Just a few weeks in, we’re all starting to feel like this lockdown is going to last forever. However, your teens have less life experience than you, and we all remember how slowly time seems to pass when you’re young. A day on lockdown can seem like a month to an antsy and impetuous teen who feels that they’ve been falsely imprisoned and yearns to be with their friends.

The fact that there’s no clear exit strategy and no clear idea of when the lockdown is going to end can only exacerbate these feelings for your teen. However, it’s important to help them think about the future. To remind them that the lockdown is both necessary and finite. To help them think about exciting stuff that’s just around the corner like graduation or college. Encouraging them to look into potential institutions (it’s never too early to start thinking about college) or how to apply for a student loan can help remind them that they will have a life beyond lockdown. Not only will this help them, but it’ll also be a helpful reminder to yourself that the status quo won’t last forever.


Idle hands are the devil’s playthings. And that goes for your teen about as well as anyone else in the home. The more stationary they are, the more they’re likely to feel confined and irritable. It’s up to you to help them to keep their minds and bodies occupied. However, you also need to give them the autonomy they crave and avoid the urge to micro-manage them. Give them schoolwork and chores around the home to complete within a set time period. Get them to agree to their commitments and define sanctions for if they don’t live up to them. That is, after all, how the world works. If they learn that now, they’re more likely to be able to adapt to the nature of college and work.

This approach isn’t just for the boring and fun stuff, though. You should also encourage them to come up with ideas for fun stuff you can do together as a family when all your shared responsibilities are taken care of. This will help them feel like an active participant within the household rather than an unpaid employee.


Our word choices can be inflammatory. They can exacerbate tensions and lead to conflicts that can undo all the good work you’ve put in to create a harmonious household.

This is why those anger management techniques can come in useful. They can keep you from saying the wrong thing in an emotionally charged moment. For instance “It makes me feel very stressed out when I’m trying to work and you come in without knocking to ask me questions” is infinitely more diplomatic than “Dammit, I’m trying to work here and you’re barging in asking stupid questions!”.

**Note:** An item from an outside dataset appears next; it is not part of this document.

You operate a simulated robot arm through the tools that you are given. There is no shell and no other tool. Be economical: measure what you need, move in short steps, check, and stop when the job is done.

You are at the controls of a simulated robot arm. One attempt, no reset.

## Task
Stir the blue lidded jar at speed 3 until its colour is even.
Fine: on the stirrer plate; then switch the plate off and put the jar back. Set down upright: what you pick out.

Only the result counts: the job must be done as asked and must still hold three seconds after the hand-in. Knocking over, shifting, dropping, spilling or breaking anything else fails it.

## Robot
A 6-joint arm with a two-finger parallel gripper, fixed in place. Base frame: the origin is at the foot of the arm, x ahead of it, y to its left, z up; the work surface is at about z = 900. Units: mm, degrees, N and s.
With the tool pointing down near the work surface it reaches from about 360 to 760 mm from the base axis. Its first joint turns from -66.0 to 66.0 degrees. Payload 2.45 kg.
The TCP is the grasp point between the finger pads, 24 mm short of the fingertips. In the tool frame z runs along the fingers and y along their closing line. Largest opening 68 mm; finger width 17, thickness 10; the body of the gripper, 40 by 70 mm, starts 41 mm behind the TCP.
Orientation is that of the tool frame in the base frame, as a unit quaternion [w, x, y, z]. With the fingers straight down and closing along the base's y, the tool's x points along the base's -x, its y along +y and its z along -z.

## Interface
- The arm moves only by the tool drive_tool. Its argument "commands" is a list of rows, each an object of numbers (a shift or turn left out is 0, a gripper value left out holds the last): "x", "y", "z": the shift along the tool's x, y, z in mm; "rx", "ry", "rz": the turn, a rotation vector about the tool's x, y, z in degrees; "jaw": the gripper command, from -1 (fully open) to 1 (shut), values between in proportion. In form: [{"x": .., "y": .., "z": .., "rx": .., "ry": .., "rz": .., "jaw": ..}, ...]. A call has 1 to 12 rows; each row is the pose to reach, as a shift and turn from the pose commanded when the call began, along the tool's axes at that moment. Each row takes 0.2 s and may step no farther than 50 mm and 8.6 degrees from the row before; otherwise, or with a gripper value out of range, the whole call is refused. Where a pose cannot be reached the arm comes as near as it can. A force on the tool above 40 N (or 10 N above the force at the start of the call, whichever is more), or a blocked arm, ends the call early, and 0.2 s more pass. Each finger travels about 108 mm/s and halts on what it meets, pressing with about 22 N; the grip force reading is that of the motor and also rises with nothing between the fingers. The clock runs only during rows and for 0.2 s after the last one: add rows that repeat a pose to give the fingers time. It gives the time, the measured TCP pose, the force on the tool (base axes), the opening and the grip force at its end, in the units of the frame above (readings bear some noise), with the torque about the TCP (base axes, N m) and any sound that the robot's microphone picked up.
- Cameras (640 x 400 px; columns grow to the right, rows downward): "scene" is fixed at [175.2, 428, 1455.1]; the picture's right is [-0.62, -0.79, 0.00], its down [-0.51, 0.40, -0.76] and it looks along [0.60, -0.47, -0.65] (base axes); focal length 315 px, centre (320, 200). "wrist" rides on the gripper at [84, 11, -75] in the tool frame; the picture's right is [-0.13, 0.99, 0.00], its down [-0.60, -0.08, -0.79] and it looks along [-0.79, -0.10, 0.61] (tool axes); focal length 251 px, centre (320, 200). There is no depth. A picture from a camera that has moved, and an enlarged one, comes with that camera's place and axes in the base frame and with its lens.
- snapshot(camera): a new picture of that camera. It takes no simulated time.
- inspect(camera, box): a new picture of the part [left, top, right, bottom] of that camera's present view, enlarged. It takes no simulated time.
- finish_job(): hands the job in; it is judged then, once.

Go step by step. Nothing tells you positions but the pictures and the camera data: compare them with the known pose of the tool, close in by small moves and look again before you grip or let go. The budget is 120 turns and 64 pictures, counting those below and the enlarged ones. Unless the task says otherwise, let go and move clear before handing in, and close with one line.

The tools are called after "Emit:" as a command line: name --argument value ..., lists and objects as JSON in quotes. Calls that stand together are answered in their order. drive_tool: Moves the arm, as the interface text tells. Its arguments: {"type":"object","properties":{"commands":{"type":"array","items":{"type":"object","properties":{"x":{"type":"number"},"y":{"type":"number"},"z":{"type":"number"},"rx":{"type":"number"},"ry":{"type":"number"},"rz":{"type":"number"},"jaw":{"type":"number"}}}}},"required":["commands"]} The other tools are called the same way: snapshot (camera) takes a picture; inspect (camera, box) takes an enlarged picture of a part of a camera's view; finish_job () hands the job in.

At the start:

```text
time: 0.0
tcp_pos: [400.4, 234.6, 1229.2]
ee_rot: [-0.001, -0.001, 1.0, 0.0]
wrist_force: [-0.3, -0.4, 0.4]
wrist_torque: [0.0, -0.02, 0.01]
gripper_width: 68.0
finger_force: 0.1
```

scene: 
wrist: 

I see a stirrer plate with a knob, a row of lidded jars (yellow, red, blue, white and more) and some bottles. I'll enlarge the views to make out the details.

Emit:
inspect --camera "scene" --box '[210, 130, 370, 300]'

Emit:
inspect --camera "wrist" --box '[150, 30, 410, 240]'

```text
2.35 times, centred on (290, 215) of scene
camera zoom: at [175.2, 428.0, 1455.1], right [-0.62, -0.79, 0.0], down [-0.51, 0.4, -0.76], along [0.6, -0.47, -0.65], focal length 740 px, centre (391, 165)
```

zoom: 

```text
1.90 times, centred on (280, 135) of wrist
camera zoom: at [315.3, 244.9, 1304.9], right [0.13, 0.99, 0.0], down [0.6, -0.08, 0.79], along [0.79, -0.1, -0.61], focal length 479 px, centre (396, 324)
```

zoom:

Try and avoid any language that will make them feel victimized or paint you as an aggressor. You should also try and ask questions rather than giving commands “What’s your plan for today?” is potentially much more helpful than presenting them with a list of chores that need to be done by lunchtime.


Teens often feel that their parents belittle their struggles and accomplishments. The last thing your teen needs is to feel as though everyone is coping just fine with the lockdown except for them. Acknowledge that this is difficult for them, just as it’s difficult for you. And that you’ll come out on the other side together!